Written exercise: Output the full listing word for word.

##### Available data #####

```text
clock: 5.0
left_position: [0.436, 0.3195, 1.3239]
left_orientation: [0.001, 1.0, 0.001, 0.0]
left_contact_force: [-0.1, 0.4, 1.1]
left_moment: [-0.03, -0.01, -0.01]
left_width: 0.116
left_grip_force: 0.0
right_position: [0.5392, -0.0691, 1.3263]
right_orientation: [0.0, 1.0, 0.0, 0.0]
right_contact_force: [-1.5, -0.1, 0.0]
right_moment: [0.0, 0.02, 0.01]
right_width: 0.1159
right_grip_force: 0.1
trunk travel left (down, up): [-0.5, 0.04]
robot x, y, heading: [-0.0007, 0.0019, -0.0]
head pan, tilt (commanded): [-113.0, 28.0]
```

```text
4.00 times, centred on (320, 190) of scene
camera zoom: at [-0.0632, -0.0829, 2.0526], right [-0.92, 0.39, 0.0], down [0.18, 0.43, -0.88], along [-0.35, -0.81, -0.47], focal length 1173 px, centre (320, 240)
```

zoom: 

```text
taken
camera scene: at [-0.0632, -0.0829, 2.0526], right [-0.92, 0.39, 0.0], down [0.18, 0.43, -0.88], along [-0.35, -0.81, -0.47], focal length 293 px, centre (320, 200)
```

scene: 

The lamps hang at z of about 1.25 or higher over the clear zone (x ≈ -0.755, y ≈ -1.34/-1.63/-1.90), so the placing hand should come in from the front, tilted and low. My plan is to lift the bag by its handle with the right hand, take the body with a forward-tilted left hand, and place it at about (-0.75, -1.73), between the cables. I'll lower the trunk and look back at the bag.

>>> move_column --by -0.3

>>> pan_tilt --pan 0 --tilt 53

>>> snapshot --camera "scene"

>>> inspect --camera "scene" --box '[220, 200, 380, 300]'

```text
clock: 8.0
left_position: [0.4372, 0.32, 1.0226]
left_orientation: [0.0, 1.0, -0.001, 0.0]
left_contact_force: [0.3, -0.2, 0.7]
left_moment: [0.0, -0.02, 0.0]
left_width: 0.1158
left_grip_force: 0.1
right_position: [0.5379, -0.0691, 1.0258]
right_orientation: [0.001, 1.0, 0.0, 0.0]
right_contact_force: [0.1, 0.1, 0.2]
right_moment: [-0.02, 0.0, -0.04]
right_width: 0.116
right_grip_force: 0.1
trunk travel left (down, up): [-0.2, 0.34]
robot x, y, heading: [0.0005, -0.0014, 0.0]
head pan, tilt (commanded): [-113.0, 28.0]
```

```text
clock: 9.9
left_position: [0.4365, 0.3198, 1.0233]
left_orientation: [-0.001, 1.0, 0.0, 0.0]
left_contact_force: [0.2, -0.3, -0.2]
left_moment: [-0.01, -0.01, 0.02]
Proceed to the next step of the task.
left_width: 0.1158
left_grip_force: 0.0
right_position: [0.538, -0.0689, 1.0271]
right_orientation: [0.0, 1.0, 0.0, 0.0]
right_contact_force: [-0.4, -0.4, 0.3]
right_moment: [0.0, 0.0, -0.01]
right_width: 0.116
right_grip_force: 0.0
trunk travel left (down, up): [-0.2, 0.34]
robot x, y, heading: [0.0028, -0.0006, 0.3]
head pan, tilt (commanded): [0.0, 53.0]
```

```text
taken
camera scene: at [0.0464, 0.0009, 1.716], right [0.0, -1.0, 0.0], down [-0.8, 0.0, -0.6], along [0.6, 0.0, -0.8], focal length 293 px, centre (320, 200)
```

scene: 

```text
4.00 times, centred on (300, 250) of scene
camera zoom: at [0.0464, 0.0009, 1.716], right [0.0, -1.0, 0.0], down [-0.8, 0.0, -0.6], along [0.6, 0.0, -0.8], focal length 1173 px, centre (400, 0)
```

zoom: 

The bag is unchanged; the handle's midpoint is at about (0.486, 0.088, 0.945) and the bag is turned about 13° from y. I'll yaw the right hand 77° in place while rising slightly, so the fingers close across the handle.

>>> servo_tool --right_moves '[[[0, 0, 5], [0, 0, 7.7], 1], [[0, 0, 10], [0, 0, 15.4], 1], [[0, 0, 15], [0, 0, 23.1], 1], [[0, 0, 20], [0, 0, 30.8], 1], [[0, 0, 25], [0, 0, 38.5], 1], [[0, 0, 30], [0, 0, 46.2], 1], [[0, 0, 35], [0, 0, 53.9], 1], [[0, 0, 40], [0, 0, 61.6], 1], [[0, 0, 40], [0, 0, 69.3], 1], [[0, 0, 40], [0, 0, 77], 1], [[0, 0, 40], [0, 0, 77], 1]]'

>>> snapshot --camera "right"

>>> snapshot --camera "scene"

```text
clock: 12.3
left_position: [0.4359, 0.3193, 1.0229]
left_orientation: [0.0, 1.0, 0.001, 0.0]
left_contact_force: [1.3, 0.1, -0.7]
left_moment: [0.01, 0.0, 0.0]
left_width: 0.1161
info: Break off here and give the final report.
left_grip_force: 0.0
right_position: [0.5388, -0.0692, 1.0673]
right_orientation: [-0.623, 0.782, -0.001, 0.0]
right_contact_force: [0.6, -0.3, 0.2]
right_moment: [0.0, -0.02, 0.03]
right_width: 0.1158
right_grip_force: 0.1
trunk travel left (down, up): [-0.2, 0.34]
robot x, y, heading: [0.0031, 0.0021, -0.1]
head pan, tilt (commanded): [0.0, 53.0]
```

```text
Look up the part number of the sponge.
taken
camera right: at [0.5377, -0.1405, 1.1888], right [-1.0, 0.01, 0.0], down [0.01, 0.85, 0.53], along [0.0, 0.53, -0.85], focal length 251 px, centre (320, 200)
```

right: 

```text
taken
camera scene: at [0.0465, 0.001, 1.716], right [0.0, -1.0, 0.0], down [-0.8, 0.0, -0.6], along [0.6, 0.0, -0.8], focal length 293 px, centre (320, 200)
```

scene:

#####

Answer:
```text
clock: 5.0
left_position: [0.436, 0.3195, 1.3239]
left_orientation: [0.001, 1.0, 0.001, 0.0]
left_contact_force: [-0.1, 0.4, 1.1]
left_moment: [-0.03, -0.01, -0.01]
left_width: 0.116
left_grip_force: 0.0
right_position: [0.5392, -0.0691, 1.3263]
right_orientation: [0.0, 1.0, 0.0, 0.0]
right_contact_force: [-1.5, -0.1, 0.0]
right_moment: [0.0, 0.02, 0.01]
right_width: 0.1159
right_grip_force: 0.1
trunk travel left (down, up): [-0.5, 0.04]
robot x, y, heading: [-0.0007, 0.0019, -0.0]
head pan, tilt (commanded): [-113.0, 28.0]
```

```text
4.00 times, centred on (320, 190) of scene
camera zoom: at [-0.0632, -0.0829, 2.0526], right [-0.92, 0.39, 0.0], down [0.18, 0.43, -0.88], along [-0.35, -0.81, -0.47], focal length 1173 px, centre (320, 240)
```

zoom: 

```text
taken
camera scene: at [-0.0632, -0.0829, 2.0526], right [-0.92, 0.39, 0.0], down [0.18, 0.43, -0.88], along [-0.35, -0.81, -0.47], focal length 293 px, centre (320, 200)
```

scene: 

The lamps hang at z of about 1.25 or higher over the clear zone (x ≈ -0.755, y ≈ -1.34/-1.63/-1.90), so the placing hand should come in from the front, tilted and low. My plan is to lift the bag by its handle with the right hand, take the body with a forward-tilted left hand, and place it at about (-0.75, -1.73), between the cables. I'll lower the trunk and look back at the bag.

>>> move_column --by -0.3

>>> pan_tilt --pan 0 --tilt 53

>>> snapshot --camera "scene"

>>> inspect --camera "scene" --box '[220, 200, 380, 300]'

```text
clock: 8.0
left_position: [0.4372, 0.32, 1.0226]
left_orientation: [0.0, 1.0, -0.001, 0.0]
left_contact_force: [0.3, -0.2, 0.7]
left_moment: [0.0, -0.02, 0.0]
left_width: 0.1158
left_grip_force: 0.1
right_position: [0.5379, -0.0691, 1.0258]
right_orientation: [0.001, 1.0, 0.0, 0.0]
right_contact_force: [0.1, 0.1, 0.2]
right_moment: [-0.02, 0.0, -0.04]
right_width: 0.116
right_grip_force: 0.1
trunk travel left (down, up): [-0.2, 0.34]
robot x, y, heading: [0.0005, -0.0014, 0.0]
head pan, tilt (commanded): [-113.0, 28.0]
```

```text
clock: 9.9
left_position: [0.4365, 0.3198, 1.0233]
left_orientation: [-0.001, 1.0, 0.0, 0.0]
left_contact_force: [0.2, -0.3, -0.2]
left_moment: [-0.01, -0.01, 0.02]
Proceed to the next step of the task.
left_width: 0.1158
left_grip_force: 0.0
right_position: [0.538, -0.0689, 1.0271]
right_orientation: [0.0, 1.0, 0.0, 0.0]
right_contact_force: [-0.4, -0.4, 0.3]
right_moment: [0.0, 0.0, -0.01]
right_width: 0.116
right_grip_force: 0.0
trunk travel left (down, up): [-0.2, 0.34]
robot x, y, heading: [0.0028, -0.0006, 0.3]
head pan, tilt (commanded): [0.0, 53.0]
```

```text
taken
camera scene: at [0.0464, 0.0009, 1.716], right [0.0, -1.0, 0.0], down [-0.8, 0.0, -0.6], along [0.6, 0.0, -0.8], focal length 293 px, centre (320, 200)
```

scene: 

```text
4.00 times, centred on (300, 250) of scene
camera zoom: at [0.0464, 0.0009, 1.716], right [0.0, -1.0, 0.0], down [-0.8, 0.0, -0.6], along [0.6, 0.0, -0.8], focal length 1173 px, centre (400, 0)
```

zoom: 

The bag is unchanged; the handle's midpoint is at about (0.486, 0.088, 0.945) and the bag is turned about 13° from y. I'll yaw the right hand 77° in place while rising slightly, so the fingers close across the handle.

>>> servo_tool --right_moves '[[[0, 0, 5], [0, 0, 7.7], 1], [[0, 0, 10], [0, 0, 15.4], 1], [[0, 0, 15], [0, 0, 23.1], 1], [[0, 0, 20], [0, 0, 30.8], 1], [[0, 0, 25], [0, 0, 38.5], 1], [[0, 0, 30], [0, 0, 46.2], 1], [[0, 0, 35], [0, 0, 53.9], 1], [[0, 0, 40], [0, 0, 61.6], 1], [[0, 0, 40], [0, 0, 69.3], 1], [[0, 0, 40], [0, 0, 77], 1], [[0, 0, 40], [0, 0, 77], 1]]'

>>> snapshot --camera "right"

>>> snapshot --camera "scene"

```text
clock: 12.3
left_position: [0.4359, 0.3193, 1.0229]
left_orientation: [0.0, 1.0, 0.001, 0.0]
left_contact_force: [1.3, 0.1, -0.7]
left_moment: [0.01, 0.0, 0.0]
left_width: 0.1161
info: Break off here and give the final report.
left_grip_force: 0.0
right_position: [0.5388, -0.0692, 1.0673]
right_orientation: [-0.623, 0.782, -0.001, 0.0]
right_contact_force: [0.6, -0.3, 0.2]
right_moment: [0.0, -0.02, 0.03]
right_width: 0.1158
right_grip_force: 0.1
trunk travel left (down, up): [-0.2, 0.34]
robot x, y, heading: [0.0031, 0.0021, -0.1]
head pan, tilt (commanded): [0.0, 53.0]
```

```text
Look up the part number of the sponge.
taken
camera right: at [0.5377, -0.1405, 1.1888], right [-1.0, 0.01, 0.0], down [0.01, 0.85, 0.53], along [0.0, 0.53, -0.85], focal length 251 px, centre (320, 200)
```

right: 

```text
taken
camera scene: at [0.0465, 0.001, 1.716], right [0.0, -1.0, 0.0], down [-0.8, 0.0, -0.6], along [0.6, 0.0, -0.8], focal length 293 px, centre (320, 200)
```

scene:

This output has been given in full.